+++ Source material
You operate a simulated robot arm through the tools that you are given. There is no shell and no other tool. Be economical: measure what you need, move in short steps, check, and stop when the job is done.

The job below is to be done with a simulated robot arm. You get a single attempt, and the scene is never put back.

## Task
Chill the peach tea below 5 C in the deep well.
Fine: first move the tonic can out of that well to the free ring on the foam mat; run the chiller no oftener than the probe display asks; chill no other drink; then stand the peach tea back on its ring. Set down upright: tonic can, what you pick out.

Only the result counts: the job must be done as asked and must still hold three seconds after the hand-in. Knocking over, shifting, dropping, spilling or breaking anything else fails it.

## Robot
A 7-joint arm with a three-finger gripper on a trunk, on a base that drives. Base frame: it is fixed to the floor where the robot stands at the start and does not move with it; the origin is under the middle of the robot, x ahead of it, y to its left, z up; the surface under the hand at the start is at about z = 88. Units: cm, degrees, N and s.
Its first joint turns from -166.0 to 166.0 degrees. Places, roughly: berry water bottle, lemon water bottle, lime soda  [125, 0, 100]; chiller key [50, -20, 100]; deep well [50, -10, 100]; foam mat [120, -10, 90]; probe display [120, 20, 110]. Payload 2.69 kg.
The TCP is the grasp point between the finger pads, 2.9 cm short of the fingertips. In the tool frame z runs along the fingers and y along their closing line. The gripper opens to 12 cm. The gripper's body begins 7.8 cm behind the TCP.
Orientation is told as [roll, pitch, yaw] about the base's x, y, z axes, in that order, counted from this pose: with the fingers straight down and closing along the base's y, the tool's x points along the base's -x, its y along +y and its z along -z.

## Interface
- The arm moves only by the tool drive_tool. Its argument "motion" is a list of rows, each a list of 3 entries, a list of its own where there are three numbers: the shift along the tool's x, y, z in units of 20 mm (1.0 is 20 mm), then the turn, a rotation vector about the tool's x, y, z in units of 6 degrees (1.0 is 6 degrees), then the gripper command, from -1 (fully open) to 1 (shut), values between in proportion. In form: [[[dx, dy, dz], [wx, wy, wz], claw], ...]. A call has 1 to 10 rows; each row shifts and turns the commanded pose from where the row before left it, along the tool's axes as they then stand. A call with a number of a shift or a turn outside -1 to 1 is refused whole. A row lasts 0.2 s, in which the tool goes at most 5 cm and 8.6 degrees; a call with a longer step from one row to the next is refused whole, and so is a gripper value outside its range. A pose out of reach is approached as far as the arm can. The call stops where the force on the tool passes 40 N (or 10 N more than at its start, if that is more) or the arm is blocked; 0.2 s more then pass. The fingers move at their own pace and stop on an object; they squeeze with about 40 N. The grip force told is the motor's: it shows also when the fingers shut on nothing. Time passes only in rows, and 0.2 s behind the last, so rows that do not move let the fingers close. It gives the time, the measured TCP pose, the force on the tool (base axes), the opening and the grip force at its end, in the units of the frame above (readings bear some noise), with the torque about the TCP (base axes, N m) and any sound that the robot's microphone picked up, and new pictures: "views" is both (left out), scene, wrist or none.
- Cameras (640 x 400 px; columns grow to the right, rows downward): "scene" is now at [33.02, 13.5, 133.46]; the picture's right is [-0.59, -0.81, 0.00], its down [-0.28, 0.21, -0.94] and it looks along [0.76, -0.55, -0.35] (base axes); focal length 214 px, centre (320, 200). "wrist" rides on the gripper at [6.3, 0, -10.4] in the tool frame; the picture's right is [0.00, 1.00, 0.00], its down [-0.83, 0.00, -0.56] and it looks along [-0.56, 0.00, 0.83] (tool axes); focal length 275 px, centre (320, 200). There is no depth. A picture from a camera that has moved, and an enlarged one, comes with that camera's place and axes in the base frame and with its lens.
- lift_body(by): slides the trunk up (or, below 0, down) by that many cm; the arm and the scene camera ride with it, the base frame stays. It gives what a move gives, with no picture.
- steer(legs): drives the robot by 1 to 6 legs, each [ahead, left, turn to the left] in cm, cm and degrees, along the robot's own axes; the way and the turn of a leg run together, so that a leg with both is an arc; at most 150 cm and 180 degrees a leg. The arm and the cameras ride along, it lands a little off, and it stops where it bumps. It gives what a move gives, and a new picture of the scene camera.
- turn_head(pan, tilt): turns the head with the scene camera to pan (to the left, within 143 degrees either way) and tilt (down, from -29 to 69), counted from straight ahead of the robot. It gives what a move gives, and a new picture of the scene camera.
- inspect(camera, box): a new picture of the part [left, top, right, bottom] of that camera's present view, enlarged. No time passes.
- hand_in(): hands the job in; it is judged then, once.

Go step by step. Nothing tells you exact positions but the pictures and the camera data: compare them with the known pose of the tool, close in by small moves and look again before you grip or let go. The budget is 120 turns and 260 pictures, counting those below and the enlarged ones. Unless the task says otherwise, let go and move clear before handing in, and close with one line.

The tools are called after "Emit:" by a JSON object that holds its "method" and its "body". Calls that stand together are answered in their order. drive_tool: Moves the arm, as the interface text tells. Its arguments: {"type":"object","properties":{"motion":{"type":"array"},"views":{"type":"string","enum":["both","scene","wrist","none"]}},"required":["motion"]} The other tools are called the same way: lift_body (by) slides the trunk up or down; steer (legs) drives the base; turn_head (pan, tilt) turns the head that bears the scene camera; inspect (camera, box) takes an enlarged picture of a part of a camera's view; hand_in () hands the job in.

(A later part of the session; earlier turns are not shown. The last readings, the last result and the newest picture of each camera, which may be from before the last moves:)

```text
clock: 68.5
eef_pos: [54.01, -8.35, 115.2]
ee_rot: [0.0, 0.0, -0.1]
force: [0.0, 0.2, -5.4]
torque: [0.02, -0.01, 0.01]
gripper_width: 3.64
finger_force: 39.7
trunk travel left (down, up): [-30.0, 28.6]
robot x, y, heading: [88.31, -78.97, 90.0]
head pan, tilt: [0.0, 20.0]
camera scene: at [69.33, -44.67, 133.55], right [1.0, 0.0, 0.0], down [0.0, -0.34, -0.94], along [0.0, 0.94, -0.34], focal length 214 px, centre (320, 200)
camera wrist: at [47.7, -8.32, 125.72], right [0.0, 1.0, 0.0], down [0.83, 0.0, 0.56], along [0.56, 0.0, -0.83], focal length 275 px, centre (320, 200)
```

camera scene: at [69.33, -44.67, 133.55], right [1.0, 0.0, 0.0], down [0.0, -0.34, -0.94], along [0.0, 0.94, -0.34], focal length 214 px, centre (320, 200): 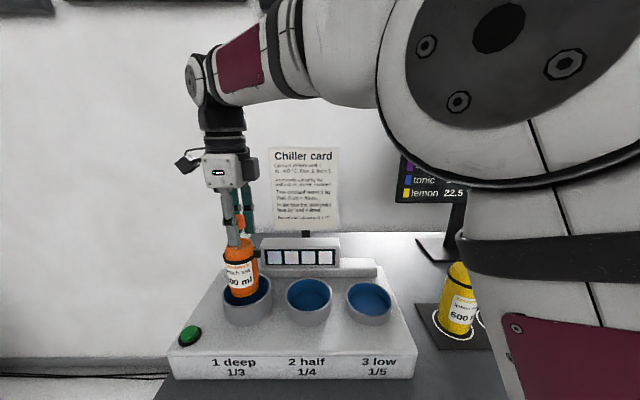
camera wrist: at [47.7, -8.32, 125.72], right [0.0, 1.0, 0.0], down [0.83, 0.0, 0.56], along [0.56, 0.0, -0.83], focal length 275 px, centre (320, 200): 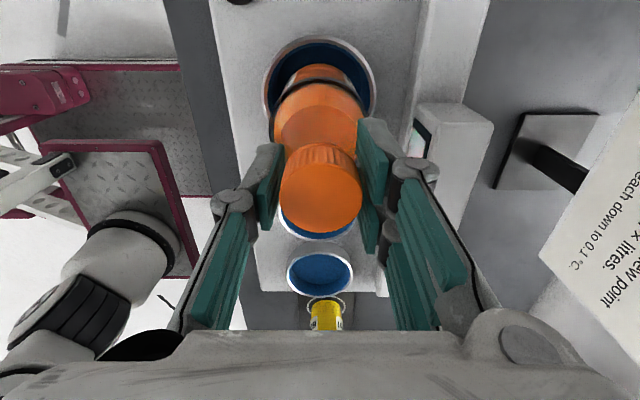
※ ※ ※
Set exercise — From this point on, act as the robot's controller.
++++++
Set exercise — Transcribe word for word the lines from the one holding "- turn_head(pan, tilt): turns" through the one holding "- hand_in(): hands". Include both, and add nothing. Give them as a numbered list, with blank lines left out.

Full answer —
1. - turn_head(pan, tilt): turns the head with the scene camera to pan (to the left, within 143 degrees either way) and tilt (down, from -29 to 69), counted from straight ahead of the robot. It gives what a move gives, and a new picture of the scene camera.
2. - inspect(camera, box): a new picture of the part [left, top, right, bottom] of that camera's present view, enlarged. No time passes.
3. - hand_in(): hands the job in; it is judged then, once.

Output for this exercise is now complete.